Jean Gobi met donc le lecteur en condition pour qu’il « entende » à son tour cette voix d’outre-tombe. Il insiste pour cela sur les mesures préventives qu’il met en œuvre afin de déjouer « toute supercherie ou illusion démoniaque » [Polo de Beaulieu, 1994 : 51]. Les traités théologiques et les commentaires de la liturgie soulignent effectivement que les démons peuvent s’emparer d’un cadavre pour tromper les vivants. Un ensemble de rituels permet de déjouer ces pièges : récitation de certaines oraisons, aspersion du corps et de la tombe avec de l’eau bénite, inhumation avec des reliques, avec un texte de prière ou avec une hostie [Bozoky, 1995 : 311-331 ; Platelle, 1997 : 249-250]. Dans ce cas précis, Jean Gobi agit comme un véritable détective : il fait inspecter tout le quartier et la maison du défunt jusqu’au toit et y fait « poster des hommes bons et honnêtes » après avoir évacué les habitants [Polo de Beaulieu, 1994 : 51-52]. Il nous est impossible de localiser précisément la maison de Gui de Corvo, mais la mention de son nom accolé au terme de « citoyen » (civis) donne à penser qu’elle était située intra muros, dans un quartier assez densément peuplé. Elle devait être assez vaste pour accueillir, lors de la deuxième nuit d’interrogatoire, Jean Gobi, trois frères et de « nombreux séculiers » [Polo de Beaulieu, 1994 : 59]. Ce bourgeois alésien devait donc être d’un milieu aisé, capable d’entrer en relation avec les consuls, comme le suggère la première démarche de sa veuve, qui s’est d’abord adressée à des « personnes nombreuses et distinguées de la ville » [Polo de Beaulieu, 1994 : 51]. Le couvent des frères prêcheurs est, quant à lui, bien situé sur le plan de la ville restitué pour l’année 1393 [cf. plan ci-dessus]. Il occupe des terrains bon marché de l’autre côté du Gardon, au sud du faubourg de Rochebelle, mais ce couvent est bien relié au centre ville par le pont des Prêcheurs. D’autre part, l’allusion aux cloches du prieuré de Saint-Germain du Montaigu [Polo de Beaulieu, 1994 : 58] contribue à ancrer ce fait divers dans la topographie urbaine alésienne.
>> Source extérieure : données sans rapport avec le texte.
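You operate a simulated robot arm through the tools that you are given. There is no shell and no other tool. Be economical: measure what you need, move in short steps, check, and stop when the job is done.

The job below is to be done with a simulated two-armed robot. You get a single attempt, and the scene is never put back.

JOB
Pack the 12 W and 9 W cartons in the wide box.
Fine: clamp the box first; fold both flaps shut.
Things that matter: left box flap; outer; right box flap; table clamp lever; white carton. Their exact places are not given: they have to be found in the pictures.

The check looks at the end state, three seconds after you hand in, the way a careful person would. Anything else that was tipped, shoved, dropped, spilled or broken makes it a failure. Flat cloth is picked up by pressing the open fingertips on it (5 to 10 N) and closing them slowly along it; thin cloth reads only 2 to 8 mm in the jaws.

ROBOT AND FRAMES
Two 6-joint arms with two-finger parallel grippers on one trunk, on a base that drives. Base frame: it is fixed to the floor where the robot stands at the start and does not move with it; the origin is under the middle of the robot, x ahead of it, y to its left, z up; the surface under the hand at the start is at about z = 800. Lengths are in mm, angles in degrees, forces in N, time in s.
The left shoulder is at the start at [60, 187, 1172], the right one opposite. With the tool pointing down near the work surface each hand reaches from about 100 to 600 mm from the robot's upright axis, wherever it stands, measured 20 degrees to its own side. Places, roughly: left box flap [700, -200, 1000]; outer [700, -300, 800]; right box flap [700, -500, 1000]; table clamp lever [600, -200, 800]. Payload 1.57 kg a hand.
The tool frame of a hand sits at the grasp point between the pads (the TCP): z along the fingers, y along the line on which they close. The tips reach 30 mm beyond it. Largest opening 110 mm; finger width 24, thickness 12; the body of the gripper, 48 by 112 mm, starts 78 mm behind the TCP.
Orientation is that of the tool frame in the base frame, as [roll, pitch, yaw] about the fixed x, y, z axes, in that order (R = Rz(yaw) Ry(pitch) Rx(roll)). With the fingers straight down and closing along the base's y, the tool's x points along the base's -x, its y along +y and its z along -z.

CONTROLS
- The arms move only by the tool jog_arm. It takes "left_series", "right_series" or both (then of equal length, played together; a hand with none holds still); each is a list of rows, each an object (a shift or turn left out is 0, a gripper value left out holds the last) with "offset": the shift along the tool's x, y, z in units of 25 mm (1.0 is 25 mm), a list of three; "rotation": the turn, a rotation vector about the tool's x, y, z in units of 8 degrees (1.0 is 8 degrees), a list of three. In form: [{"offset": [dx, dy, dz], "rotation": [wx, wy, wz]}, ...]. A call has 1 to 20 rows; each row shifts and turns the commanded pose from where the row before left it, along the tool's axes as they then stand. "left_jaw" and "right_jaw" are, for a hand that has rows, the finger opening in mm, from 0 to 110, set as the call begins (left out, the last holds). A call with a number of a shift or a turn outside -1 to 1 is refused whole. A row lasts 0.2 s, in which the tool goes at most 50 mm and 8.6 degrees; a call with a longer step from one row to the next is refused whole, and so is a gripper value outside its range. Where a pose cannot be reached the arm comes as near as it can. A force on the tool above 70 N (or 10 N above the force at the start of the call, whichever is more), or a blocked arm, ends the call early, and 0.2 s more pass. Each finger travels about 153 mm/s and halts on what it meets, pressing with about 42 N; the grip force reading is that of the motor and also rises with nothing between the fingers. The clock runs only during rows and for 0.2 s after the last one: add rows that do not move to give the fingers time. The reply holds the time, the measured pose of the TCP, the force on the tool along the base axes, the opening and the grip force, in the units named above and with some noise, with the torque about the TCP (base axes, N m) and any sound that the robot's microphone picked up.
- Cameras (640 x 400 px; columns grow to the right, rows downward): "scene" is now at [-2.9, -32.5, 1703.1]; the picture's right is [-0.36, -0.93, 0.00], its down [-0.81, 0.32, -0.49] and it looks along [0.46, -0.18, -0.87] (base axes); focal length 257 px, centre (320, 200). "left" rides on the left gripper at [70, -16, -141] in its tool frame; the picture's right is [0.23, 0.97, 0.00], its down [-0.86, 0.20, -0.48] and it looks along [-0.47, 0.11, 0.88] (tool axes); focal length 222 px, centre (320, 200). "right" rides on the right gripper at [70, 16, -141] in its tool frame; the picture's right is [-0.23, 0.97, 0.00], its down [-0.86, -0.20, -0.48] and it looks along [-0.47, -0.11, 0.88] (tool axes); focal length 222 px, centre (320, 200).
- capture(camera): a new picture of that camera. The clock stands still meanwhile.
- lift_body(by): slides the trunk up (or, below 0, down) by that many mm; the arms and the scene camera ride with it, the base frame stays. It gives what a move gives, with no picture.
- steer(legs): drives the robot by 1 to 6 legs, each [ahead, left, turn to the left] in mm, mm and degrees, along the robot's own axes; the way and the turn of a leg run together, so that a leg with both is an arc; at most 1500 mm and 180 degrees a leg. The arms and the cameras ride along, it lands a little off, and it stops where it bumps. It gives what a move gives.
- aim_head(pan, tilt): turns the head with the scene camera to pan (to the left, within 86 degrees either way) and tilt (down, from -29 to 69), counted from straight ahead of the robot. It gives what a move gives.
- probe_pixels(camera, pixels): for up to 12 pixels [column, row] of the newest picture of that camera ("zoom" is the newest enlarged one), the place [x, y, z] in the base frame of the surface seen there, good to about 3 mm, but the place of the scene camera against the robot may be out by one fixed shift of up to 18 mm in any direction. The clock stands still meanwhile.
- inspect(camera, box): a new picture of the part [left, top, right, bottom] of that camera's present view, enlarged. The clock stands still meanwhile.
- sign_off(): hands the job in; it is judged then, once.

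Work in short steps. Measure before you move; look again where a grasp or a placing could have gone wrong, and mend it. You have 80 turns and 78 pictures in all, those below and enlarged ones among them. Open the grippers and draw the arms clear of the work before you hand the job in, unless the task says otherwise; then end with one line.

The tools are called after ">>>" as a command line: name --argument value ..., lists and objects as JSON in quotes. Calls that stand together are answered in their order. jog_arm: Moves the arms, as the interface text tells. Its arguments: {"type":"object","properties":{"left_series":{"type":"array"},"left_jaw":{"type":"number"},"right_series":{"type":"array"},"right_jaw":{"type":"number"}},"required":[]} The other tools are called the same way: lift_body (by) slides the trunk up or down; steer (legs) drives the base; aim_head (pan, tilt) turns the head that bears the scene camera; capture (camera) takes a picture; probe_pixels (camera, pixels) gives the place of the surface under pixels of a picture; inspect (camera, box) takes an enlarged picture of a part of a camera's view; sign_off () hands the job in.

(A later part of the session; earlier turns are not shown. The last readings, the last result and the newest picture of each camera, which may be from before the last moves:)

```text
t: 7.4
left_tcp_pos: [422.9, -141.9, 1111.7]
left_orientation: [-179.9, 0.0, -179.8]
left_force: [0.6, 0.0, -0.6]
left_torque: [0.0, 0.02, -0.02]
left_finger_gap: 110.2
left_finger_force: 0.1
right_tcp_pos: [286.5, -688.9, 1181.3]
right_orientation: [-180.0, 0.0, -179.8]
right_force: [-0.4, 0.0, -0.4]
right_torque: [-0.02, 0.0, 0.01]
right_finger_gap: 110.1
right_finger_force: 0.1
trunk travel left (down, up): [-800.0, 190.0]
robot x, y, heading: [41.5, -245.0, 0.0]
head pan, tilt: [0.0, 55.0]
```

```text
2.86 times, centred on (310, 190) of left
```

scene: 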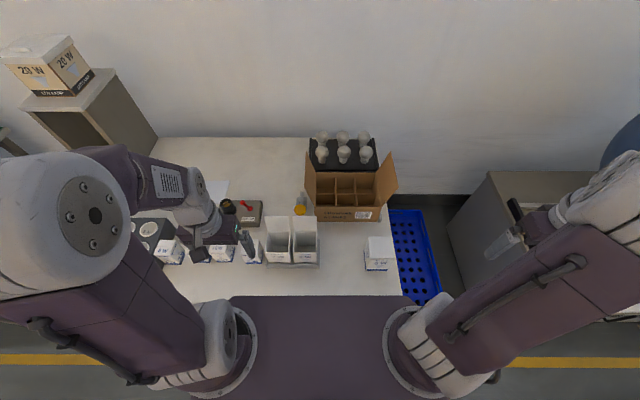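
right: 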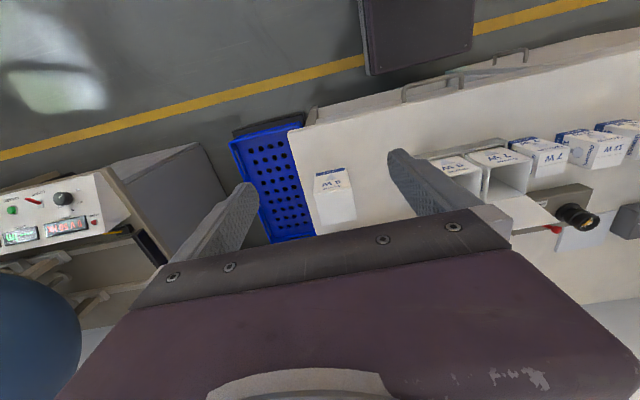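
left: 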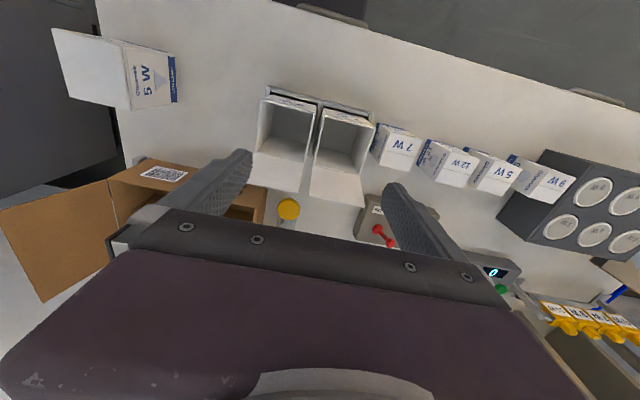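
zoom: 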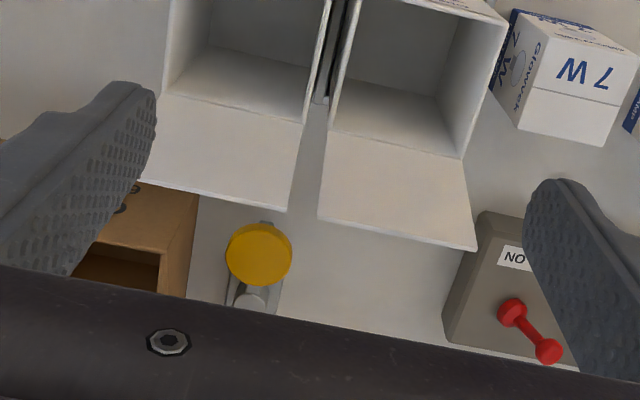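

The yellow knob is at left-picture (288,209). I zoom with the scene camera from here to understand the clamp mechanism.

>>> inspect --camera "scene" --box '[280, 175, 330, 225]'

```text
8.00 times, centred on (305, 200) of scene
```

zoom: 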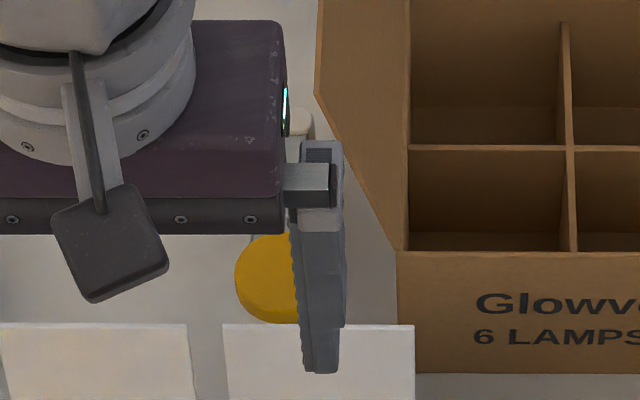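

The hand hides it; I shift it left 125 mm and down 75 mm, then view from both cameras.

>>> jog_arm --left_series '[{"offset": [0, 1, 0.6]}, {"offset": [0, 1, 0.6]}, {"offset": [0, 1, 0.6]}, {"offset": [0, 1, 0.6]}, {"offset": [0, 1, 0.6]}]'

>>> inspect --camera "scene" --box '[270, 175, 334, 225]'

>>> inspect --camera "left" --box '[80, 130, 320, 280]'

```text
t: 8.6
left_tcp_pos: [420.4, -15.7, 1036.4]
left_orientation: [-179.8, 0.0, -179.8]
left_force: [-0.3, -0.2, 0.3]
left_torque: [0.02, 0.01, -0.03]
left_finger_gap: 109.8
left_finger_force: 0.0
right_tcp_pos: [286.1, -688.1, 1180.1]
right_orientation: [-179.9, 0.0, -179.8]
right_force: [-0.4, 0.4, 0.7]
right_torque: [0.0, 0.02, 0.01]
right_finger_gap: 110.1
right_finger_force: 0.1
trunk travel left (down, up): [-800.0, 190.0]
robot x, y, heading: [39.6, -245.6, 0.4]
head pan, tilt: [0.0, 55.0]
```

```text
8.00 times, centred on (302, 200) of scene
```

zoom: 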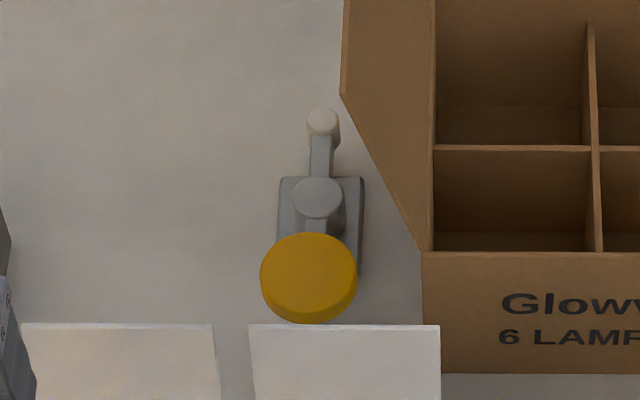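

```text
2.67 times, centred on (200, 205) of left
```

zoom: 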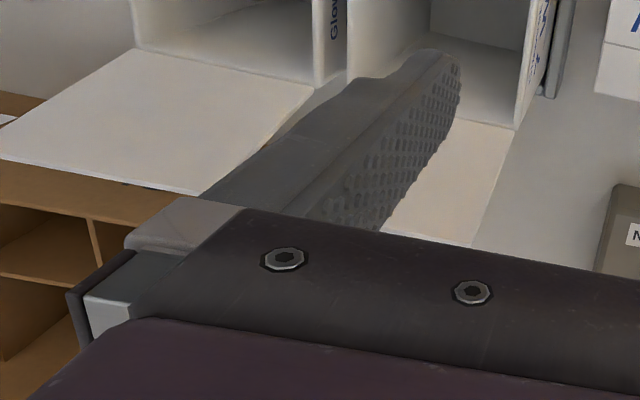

La mise en condition préalable à l’apparition passe également par une préparation psychologique et rituelle des protagonistes. La veuve de feu Gui de Corvo semble la moins préparée à cette intrusion de l’au-delà dans le cours de sa vie quotidienne. Ses réactions de panique sont notées avec soin par le notaire : « Dès que le bruit se manifesta devant nous, la femme se mit à trembler violemment, à s’épouvanter et à crier : “Le voilà ! le voilà !” Plus tard, il note son “état de terreur et d’affliction” » [Polo de Beaulieu, 1994 : 52, 57]. La première réaction du prieur est de soupçonner la veuve de fraude : il la fait donc accompagner sans cesse par « une femme âgée et de bonne réputation » [Polo de Beaulieu, 1994 : 52], qui est installée avec elle dans son lit durant la première nuit. Cette présence et cette assignation à une posture passive doivent, selon Jean Gobi, éviter toute initiative frauduleuse de la part de la veuve. La preuve de la sincérité de cette dernière est faite par sa crise de nerfs, qui met brutalement fin à la première nuit de dialogue avec le revenant. La montée progressive de sa peur tout au long de l’interrogatoire lui confère une indéniable tension dramatique. Elle disqualifie la veuve comme interlocuteur possible avec le revenant. Lors de la deuxième nuit, la veuve est toujours décrite comme en proie à « une frayeur extrême » ; elle est encore plus étroitement contrôlée : « l’épouse du défunt, bien entourée de bonnes dames » [Polo de Beaulieu, 1994 : 58]. En outre, trois protections spirituelles lui sont apportées pour éviter une nouvelle crise nerveuse : le signe de croix, l’évangile ouvert à la première page de l’Évangile de Jean (« In principio erat verbum [1][1] Un recueil d’exempla franciscain anonyme de la fin... ») et la récitation d’une conjuration personnalisée : « Je te conjure par la très sainte Passion de notre Seigneur Jésus-Christ à la garde duquel je confie mon âme et mon corps, de ne pas me faire de mal. »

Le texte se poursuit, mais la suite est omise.